##### Source data #####

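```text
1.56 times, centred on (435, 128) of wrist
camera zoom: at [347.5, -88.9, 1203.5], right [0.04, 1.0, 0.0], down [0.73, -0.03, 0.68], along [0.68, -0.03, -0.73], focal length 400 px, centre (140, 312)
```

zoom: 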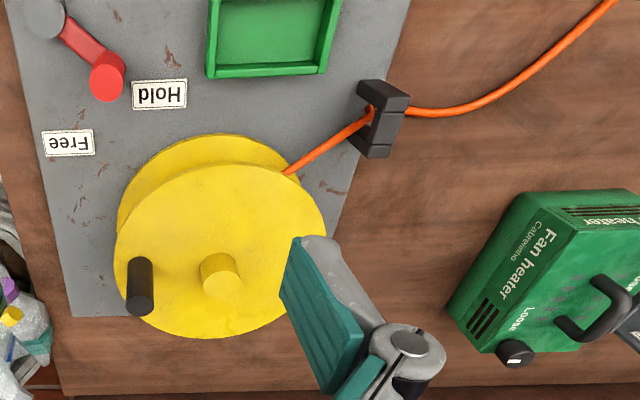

#####

Task details -> Write out the listing word for word, omitting the pictures it holds.

Task result ->
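```text
1.56 times, centred on (435, 128) of wrist
camera zoom: at [347.5, -88.9, 1203.5], right [0.04, 1.0, 0.0], down [0.73, -0.03, 0.68], along [0.68, -0.03, -0.73], focal length 400 px, centre (140, 312)
```

zoom: 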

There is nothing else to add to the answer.